There was also the old boy who told of his physical prowess by saying that when it came to fisticuffs, all anyone would hear was two thumps — one when he hit someone and another when that person hit the floor.
But I knew their hearts were warmer than their crusty exteriors.
My grandmother was, at least in the eyes of this less-than-impartial grandson, a delightful elder who possessed all the necessary ingredients to fulfil her many roles. They included being a mother and grandmother, a worker for community causes, a church helper and, when the need arose during community concerts, a village hobo or whatever silly character was needed. Her wit could be loud and humorous or more biting like early rhubarb.
Later in life I was introduced to some unique elders from the Belfast area. I especially enjoyed some of the colourful expressions that would come out of nowhere during conversations.
Rather than say a person was vain or stuck up, one particular old boy would say the person “was not unaware of his own importance.”
You would never say someone was lacking in ambition when, in answer to the question of what you planned to give as a wedding present, the response was: “A mirror, so he can watch himself starve to death.”

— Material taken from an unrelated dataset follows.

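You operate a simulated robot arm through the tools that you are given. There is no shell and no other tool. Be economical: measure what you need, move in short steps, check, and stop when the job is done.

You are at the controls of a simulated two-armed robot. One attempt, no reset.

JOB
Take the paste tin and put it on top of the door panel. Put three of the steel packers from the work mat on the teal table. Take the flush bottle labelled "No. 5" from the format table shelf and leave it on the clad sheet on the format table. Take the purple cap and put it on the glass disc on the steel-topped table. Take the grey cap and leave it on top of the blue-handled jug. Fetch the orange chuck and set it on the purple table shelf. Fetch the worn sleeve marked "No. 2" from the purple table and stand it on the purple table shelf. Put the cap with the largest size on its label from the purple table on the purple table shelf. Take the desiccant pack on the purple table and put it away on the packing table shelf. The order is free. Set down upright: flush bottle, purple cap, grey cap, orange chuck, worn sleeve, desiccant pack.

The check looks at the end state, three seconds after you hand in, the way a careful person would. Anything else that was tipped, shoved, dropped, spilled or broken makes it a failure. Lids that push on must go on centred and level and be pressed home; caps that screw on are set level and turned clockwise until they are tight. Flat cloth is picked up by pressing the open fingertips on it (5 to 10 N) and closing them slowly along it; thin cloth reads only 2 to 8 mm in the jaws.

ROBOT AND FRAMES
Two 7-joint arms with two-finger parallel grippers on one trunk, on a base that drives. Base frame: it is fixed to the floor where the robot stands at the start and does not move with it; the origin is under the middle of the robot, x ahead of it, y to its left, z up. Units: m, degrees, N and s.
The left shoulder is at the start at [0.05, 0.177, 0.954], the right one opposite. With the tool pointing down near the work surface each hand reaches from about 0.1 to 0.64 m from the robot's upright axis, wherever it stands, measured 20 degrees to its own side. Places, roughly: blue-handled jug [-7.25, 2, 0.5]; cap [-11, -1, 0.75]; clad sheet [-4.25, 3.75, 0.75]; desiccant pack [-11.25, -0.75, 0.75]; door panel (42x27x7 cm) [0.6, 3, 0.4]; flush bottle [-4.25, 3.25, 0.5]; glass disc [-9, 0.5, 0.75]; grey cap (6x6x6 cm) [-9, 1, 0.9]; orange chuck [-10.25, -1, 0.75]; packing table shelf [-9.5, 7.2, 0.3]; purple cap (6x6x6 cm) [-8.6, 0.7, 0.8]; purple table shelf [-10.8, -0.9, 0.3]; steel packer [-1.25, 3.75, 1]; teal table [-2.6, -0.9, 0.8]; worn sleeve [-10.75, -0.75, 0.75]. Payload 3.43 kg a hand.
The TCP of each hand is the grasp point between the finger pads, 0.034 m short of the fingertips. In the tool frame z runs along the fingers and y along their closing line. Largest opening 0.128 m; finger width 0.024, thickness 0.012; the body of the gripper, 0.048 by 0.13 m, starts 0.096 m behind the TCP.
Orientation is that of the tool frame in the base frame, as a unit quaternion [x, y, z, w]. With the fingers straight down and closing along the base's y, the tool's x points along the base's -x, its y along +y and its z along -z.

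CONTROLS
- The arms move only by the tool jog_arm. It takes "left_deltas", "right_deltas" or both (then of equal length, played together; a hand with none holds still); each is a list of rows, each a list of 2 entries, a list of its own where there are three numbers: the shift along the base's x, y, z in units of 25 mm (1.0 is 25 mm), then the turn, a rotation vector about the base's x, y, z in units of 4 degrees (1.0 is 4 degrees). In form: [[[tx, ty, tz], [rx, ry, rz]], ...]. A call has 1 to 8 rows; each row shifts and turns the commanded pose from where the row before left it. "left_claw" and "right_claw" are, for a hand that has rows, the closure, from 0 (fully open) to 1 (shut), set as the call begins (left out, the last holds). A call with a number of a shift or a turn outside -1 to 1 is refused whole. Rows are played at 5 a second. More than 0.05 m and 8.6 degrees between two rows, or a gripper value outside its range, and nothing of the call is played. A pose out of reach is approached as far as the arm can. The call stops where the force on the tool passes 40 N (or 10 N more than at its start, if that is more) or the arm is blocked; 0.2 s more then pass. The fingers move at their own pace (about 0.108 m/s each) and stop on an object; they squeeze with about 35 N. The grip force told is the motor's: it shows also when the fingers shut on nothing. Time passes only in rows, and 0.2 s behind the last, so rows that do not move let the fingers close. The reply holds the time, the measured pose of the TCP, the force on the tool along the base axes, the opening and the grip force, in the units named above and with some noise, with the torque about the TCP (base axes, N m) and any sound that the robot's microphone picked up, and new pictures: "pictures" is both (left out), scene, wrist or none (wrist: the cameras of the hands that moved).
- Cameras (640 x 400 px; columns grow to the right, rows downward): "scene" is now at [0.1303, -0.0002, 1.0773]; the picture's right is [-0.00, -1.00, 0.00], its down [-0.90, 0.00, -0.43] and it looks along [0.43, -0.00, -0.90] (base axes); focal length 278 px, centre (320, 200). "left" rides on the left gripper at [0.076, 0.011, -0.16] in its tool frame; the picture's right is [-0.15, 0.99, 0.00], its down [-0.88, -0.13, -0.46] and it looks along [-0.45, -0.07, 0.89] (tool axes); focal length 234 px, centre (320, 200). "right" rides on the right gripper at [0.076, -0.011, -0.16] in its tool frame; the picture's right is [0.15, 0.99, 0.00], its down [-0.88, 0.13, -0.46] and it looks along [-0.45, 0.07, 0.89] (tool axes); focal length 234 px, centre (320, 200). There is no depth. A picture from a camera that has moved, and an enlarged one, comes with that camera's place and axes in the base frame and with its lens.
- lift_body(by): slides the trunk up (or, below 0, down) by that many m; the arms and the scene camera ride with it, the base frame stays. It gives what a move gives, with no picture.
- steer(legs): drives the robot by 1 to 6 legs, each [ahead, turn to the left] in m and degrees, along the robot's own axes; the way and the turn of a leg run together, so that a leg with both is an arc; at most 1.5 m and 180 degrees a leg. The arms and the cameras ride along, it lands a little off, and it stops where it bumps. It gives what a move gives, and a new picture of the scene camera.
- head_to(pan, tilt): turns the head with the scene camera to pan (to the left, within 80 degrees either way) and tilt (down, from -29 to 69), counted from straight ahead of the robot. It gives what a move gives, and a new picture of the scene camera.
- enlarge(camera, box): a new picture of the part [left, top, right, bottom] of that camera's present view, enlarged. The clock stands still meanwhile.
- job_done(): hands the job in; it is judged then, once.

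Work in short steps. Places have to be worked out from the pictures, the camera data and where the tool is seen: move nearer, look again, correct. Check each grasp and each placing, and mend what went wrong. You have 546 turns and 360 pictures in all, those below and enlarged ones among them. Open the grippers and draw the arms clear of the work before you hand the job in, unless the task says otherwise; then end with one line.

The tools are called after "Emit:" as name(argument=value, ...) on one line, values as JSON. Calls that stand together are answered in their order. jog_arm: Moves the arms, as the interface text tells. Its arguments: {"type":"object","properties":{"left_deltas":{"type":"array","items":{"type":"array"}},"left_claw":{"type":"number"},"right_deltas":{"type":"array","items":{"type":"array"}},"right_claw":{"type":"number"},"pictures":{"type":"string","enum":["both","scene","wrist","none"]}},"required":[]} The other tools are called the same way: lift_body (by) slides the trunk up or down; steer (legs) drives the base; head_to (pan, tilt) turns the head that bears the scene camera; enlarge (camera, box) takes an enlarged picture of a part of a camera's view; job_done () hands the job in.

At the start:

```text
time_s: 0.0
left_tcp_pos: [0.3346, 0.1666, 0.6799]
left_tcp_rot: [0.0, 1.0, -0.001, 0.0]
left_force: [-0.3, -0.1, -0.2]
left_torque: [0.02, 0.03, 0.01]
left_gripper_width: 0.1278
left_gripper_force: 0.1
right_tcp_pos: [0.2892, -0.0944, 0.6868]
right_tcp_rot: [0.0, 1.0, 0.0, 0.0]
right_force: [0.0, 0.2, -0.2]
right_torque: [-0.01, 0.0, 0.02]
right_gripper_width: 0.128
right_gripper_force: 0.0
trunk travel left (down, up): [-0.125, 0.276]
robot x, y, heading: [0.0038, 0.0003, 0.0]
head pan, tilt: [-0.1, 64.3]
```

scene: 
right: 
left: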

One day I learned of a woman who married a certain man’s money and invited him to the wedding.
And, on the rather touchy subject of whether someone had a drinking problem, one feisty old Scottish lady was heard to say, “He never met the ass of a bottle he didn’t like.”
That’s not to say our elders are always quick with the bitter tongue or have to be controversial or curmudgeonly to be entertaining. Rather, the elders I most enjoy have a great love of life and an appreciation of the many years they have been granted.
Such as my wife’s aunt, Ann McColl, who recently turned 96 and always counts her blessings. In her case, with longevity comes perspective.
She recalls a different economic time in Canada, an era when eastern Canadians reached out to help their Western friends. One time her father, along with other Island farmers, sent potatoes to those in need.
He included a letter of good cheer and friendship in one of the bags.
She recalls the family getting a lovely thank-you letter in return from the people who received the aid. The two families, separated by thousands of miles of country, kept in touch for years.
Another elder and friend is Mabel MacKinnon of Charlottetown, who turned 94 in February. Mabel recently passed on some thoughts of growing up in Cavendish in the 1920s and 1930s. They appear
elsewhere in another article on this page.
Her memories evoke wonderful images of moonlight sleigh rides, skating on the Lake of Shining Waters, community concerts and waiting in anticipation to sample her mother’s cooking.
On most Sundays, Mabel sits in the third pew from the back of the church we both attend. I usually sit in the fourth pew from the back. I always feel better when I know she is behind me.